Between 1840 and 1964, one woman and 44 men were hanged at the Adelaide Gaol in four separate areas. Portable gallows were used for 20 of these people; a further 21 were hanged in the New Building and four in the Hanging Tower. All of their bodies remain buried within the Gaol, and their graves can be visited along the walkways – although records of where some are buried have now been lost over time.
One of the most famous was Elizabeth Woolcock who had the dubious honour of being the only female to have been executed in South Australia. She had been found guilty of poisoning her sick husband with mercury, and in 1873 was sentenced to hang – even though he was being treated by several different doctors, all of whom would probably have had small traces of mercury in their medication! A ‘retrial’ was held recently and the same evidence presented, at which poor Elizabeth was found not guilty. Ironically she had tried to commit suicide a year earlier by hanging herself, but the attempt failed. Some people feel she should not be buried here now, and still leave flowers on her grave.

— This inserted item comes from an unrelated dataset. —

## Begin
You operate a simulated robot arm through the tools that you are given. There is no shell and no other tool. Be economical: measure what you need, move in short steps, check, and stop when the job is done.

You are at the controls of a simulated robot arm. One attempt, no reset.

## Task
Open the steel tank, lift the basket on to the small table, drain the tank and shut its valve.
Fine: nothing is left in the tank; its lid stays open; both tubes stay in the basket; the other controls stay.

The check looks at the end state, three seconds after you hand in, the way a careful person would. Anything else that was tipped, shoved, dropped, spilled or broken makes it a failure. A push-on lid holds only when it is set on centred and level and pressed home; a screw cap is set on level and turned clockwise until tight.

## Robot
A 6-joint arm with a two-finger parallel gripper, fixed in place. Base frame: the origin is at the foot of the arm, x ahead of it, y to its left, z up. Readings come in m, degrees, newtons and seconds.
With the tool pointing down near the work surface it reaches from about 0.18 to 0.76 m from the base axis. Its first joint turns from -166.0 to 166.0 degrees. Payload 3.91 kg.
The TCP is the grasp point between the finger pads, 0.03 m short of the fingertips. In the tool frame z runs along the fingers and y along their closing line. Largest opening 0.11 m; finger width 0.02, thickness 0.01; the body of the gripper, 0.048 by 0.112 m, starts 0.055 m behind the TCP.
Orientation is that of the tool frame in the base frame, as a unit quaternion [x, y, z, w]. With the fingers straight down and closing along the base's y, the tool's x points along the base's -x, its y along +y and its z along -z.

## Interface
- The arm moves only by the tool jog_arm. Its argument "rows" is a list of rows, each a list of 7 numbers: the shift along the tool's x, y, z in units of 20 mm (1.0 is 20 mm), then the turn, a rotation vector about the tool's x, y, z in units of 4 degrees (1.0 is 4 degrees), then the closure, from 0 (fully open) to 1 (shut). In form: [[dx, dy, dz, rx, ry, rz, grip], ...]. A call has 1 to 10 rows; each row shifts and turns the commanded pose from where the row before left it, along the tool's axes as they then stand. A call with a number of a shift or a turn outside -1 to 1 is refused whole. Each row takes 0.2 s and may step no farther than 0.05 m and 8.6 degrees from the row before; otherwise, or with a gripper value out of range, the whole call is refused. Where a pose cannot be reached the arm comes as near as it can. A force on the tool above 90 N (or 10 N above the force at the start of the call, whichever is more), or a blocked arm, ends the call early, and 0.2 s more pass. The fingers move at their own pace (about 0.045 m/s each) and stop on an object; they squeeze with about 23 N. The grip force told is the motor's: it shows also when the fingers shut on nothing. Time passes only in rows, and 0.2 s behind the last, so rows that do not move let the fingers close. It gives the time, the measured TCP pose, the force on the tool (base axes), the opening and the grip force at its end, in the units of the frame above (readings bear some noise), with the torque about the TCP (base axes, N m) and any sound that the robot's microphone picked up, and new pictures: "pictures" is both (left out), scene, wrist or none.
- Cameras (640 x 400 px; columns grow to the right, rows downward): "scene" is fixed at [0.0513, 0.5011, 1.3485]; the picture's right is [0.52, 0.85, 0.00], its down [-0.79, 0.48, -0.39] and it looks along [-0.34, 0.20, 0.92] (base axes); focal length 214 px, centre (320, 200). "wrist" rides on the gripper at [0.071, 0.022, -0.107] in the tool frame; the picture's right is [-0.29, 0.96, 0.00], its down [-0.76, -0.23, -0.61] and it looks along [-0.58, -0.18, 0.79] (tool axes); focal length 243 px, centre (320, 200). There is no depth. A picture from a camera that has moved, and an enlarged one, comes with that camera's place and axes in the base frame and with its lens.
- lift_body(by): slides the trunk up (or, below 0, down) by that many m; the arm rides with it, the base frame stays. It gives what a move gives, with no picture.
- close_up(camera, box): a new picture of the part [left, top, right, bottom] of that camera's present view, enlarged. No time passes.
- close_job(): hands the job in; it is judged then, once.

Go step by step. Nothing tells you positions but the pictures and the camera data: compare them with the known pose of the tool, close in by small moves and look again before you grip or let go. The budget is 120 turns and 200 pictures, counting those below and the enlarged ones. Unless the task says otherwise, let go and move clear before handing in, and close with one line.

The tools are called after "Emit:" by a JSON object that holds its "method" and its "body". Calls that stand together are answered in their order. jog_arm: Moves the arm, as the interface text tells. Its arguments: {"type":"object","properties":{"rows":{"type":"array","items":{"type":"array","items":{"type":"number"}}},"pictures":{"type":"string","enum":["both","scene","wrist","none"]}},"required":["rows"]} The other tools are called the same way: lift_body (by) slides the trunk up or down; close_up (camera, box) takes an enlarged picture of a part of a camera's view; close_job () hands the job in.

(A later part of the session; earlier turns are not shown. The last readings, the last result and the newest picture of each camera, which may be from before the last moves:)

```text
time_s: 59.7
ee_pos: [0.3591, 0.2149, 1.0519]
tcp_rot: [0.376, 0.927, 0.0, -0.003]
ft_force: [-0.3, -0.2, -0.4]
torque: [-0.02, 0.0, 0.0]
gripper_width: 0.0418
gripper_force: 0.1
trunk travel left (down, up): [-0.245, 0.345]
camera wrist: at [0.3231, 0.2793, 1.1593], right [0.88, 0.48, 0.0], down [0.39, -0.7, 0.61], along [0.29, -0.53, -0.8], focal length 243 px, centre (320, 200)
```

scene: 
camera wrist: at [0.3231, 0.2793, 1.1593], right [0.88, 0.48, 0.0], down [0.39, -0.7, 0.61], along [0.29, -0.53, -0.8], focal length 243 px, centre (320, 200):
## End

Like Elizabeth, the executed prisoners were only given initials, an execution number and date of hanging to show where they lay.
The Gaol continued it's working life right up to 1988. Sadly, by this time it was deemed to be the worst conditioned working gaol in Australia and seen to be a cheaper option to close it down and move the prisoners to other South Australian gaols. It was decommissioned on 4th Feb 1988.
It now runs as a museum and heritage site for the public to visit and enjoy Sun-Fri.